Being in an unfamiliar country can be an intimidating experience, but for interdisciplinary studies major Erin O’Connor ’15, it’s a passion.
Since enrolling at Gettysburg College, O’Connor has traveled to 17 countries over the last four years. Her studies have brought her to Denmark, Morocco, Trinidad and Tobago, Poland, and Turkey. Her thrill for travel has sent her to Germany, Austria, France, Hungary, Sweden, Norway, Czech Republic, Ireland, and Luxemburg. And her music has resonated in China, Singapore, and Nicaragua.
“I knew coming to Gettysburg, I wanted to take advantage of everything that was available to me,” O’Connor said, “but I would never have imagined I would have all these opportunities.”
A French horn player in the Sunderman Conservatory of Music’s Wind Symphony and an alto in the College Choir, O’Connor has used music as a platform to communicate with others from around the world. On a trip to China and Singapore for the “East Meets West Tour” in January 2014, she played alongside and learned from native brass musicians, and during spring break this March, she was given the opportunity to sing Beautiful Savior for an archbishop in Nicaragua’s Leon Cathedral.
In Denmark during her junior year, O’Connor dove into a unique education studies program, Child Diversity and Development, through the Danish Institute for Study Abroad. The cultural, hands-on immersion experience allowed her to enter Copenhagen public schools and help develop new lesson plans with local teachers and educators.
And this past fall, O’Connor became a project leader for a Center for Public Service Immersion Trip to Morocco, designed to expand students’ understanding of women’s rights, especially challenging Western misconceptions of Muslim women. The 10-day trip included discussions with a variety of organizations, such as Amnesty International, the Center for Cross Cultural Learning, and many more.

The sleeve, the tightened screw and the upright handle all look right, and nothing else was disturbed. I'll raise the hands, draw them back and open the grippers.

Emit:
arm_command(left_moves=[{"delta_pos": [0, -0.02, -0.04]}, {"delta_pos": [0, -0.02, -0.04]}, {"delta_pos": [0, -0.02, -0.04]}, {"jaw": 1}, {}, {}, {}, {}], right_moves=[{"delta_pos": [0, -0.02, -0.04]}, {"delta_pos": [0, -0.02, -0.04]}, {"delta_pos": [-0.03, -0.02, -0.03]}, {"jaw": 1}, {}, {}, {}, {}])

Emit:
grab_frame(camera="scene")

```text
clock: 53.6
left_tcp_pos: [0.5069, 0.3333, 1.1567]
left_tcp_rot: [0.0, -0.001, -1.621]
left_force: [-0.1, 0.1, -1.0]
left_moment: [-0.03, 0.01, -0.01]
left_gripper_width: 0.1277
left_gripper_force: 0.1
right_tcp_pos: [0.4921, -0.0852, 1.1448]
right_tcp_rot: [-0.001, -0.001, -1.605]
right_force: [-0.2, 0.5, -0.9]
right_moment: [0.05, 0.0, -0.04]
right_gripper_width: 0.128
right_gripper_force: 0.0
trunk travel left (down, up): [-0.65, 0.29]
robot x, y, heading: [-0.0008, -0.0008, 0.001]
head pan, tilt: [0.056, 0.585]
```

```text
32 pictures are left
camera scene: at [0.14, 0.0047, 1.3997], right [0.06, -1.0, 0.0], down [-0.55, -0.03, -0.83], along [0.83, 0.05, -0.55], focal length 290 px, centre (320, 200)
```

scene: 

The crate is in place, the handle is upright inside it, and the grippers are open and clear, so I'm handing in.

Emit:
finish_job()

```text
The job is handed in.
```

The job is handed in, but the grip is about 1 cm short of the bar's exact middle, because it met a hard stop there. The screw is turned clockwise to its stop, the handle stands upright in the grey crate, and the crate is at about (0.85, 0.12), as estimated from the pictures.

“We learned about the history of the hijab and how wearing the hijab in public spaces began as an Islamic feminist movement to empower women. It was really eye-opening,” O’Connor remarked. “Throughout the week, the idea that there is no one type or example of a Muslim woman or Islamic country is something I will always remember about this trip.”
By living with host families and visiting historical cities like Casablanca and Rabat, O’Connor and fellow Gettysburgians immersed themselves in Moroccan culture. They learned conversational Arabic, made Moroccan tea and bread, and toured mosques and palaces.
“A lot of growth can happen when you’re able to meet new people and experience new things,” she said. “I think it’s made me a more open-minded person and helped me appreciate how much diversity there is in the world. It’s important to understand how history, culture, and politics all intertwine to create what we see today.”
Perhaps O’Connor’s most inspirational experience abroad, however, was when she visited Trinidad and Tobago.
Traveling with Prof. Hakim Williams’ Africana Studies class, Human Rights in the Caribbean, she worked with nonprofit organizations and government officials to gain a greater understanding on human rights and social justice issues.
“When comparing [our experience abroad] to what we learned in the classroom, we were able to see that theory doesn’t always translate perfectly into practice,” she observed.
While in Laventille, Williams’ hometown, O’Connor remembers her professor giving heartfelt, spur-of-the moment lectures to local community members. She was struck by Williams’ passion and dedication to fighting for education equity and social change.
“He’s an incredibly inspiring man,” she said of Williams. “Being in his presence makes you want to create change and helps you to realize that change is possible.”
After studying in Trinidad and Tobago, O’Connor served as a Heston Summer Intern in the Center for Public Service’s Migrant Education Program in Biglerville, Pennsylvania. Working with the Lincoln Intermediate Unit #12 Summer School of Excellence, O’Connor was a higher education classroom assistant, teaching classes of 15-30 students every day. Today, O’Connor continues to tutor with LIU.
So what motivates a student to spend four years expanding her mind and capturing a lifetime of memories across 17 different countries?
“Because of that class, I got a more global perspective,” O’Connor said. “It made me want to get involved in things more meaningful to me.”
Upon completing the course, Cain also urged O’Connor to apply to a newly developed program, the Diversity Peer Educators, a group composed of students and faculty dedicated to facilitating conversations of diversity on campus. Fast-forward to today—O’Connor is now the vice president of the organization, working closely with fellow Gettysburgians to create a more inclusive campus community through dialogue, art, and lectures.
O’Connor hopes to one day become a school counselor, guiding students towards a successful future and facilitating personal growth. The job requires passion and an understanding of diverse populations, characteristics that O’Connor has cultivated in her experiences at Gettysburg and abroad.
“The most important thing is to bring these global experiences back with you and have them be part of who you are. It’s easy to leave them abroad, but I’ve tried to incorporate everything I’ve learned into my life here at Gettysburg and beyond.”